By listening carefully, searchers can uncover:
- Hidden operational or interpersonal risks
- Cultural nuances that are critical to the company’s identity
- Legacy systems or values that could be assets, or liabilities
- The real reason behind the sale, which is often more emotional than financial
Some of the most meaningful insights in a deal come not during formal meetings, but over casual conversations. A founder mentioning how they used to work every Sunday until their spouse gave them an ultimatum says more about their relationship to the business, and their readiness to let go, than any slide deck.
5/ Bridging the rational and the emotional
Searchers are trained to think rationally. But the most successful ones also learn to navigate the emotional landscape of a deal.
This doesn’t mean abandoning analysis, it means complementing it. Understanding the seller’s story helps shape everything from how the LOI is structured, to how the transition is managed, to how the new owner is introduced to the employees.
Here are a few ways searchers can integrate storytelling and listening into their process:
- Start with curiosity. Don’t lead with numbers. Ask about the company’s origins. What were the early challenges? What are they most proud of?
- Use silence wisely. Sellers tend to share more when they’re not rushed.
- Echo their language. If the founder refers to the team as a “family,” it’s important not to reduce them to “human capital.”
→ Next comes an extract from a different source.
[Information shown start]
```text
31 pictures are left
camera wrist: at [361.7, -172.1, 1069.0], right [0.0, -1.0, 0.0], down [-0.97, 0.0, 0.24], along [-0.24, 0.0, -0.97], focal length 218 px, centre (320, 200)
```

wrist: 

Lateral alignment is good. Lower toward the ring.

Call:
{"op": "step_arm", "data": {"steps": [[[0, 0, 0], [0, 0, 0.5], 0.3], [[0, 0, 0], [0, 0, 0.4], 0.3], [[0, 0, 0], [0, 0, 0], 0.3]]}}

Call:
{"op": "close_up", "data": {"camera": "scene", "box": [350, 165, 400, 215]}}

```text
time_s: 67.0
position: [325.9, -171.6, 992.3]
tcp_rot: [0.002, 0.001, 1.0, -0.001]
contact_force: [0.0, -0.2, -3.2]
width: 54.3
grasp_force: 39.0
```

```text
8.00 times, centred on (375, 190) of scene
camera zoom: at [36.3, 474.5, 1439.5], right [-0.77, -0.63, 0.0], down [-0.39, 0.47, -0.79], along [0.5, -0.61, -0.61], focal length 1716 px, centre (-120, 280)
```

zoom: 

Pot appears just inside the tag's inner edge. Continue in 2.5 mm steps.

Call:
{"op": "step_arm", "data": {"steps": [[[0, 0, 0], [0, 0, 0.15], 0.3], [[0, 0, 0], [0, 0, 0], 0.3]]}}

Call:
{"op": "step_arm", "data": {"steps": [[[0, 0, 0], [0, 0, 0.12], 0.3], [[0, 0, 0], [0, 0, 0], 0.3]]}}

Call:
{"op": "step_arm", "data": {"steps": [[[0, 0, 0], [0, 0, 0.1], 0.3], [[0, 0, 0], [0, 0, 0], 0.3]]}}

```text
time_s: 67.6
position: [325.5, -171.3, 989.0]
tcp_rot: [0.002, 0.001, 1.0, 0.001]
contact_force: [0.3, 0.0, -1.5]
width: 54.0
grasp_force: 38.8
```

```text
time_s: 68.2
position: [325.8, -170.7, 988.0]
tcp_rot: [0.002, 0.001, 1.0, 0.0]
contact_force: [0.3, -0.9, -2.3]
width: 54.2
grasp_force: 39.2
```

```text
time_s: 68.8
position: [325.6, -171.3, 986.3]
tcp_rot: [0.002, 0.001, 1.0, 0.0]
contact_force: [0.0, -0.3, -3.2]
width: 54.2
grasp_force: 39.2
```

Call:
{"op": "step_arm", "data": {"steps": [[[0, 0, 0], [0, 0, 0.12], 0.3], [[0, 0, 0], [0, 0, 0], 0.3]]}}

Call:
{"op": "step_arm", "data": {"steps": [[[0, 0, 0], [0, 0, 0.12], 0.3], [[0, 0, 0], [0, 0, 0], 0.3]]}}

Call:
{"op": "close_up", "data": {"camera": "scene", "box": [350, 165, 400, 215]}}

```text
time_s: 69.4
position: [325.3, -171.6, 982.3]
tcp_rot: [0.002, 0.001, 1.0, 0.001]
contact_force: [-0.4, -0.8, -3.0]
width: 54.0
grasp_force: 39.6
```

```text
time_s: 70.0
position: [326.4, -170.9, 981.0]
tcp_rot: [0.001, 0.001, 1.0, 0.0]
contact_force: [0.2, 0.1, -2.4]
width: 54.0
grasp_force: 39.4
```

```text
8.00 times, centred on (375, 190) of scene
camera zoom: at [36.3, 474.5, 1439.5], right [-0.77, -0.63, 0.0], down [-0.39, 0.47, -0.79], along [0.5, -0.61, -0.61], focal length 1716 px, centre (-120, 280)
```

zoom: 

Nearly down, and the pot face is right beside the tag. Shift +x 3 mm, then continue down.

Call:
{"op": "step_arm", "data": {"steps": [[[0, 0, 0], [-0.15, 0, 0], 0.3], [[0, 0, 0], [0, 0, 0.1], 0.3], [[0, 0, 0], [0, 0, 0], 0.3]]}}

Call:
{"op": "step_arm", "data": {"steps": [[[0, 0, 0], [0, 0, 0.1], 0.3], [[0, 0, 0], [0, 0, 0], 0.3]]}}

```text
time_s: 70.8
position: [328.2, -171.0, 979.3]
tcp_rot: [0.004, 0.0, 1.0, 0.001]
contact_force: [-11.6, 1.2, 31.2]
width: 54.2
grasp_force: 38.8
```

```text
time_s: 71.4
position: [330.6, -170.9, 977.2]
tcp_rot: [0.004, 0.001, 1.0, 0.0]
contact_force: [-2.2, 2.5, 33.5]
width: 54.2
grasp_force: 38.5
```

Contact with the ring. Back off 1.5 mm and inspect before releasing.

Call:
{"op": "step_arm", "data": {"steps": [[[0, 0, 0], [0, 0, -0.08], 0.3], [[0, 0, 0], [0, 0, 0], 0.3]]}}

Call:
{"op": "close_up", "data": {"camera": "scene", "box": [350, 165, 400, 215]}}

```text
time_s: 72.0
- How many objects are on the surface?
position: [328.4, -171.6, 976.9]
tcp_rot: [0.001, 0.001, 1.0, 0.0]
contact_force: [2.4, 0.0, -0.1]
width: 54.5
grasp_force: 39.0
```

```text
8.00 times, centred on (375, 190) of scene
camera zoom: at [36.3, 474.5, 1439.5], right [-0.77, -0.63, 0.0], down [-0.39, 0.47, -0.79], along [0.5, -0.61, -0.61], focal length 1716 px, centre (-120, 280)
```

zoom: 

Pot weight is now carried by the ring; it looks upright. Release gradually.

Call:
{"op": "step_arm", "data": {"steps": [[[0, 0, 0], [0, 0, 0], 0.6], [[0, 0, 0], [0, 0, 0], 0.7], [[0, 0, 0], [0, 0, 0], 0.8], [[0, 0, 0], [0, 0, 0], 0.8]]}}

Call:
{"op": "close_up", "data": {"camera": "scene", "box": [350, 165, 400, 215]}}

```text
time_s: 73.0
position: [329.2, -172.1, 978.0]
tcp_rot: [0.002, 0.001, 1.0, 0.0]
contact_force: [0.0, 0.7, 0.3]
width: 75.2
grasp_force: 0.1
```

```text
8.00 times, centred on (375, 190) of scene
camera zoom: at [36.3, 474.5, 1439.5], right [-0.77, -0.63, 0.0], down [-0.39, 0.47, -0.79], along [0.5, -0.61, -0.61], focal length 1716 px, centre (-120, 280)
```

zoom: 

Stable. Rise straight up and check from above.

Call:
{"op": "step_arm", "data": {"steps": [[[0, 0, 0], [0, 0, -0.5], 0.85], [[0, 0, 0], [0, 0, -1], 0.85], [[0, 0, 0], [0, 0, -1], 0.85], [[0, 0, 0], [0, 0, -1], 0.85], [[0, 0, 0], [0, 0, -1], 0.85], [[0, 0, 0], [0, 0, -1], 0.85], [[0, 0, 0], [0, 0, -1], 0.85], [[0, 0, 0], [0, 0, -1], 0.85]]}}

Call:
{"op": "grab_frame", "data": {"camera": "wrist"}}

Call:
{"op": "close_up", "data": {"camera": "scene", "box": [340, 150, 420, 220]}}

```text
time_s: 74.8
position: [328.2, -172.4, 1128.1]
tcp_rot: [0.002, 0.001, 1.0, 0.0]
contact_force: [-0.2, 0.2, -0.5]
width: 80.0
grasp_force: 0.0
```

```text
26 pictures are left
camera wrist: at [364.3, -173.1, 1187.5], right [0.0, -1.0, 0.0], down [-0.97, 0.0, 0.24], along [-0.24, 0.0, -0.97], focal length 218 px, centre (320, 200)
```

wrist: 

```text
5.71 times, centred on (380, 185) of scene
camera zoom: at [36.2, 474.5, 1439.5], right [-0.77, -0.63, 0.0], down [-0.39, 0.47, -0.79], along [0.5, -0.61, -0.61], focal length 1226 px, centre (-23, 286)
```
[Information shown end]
- Listen for what’s left unsaid. Avoided topics, subtle hesitations, or recurring themes often contain critical insight.
6/ In closing: listen first, model later
Searchers strive to be analytical, disciplined, and execution-oriented. But they must also remember to be human.
When a seller chooses to hand over their company, they’re not simply monetizing an asset, they’re entrusting a legacy. They want to know that the person sitting across from them sees more than just EBITDA.
And often, the way to show that is not by offering more, but by listening better.
In the end, the best insight might not come from the data room, but from the story that surrounds it.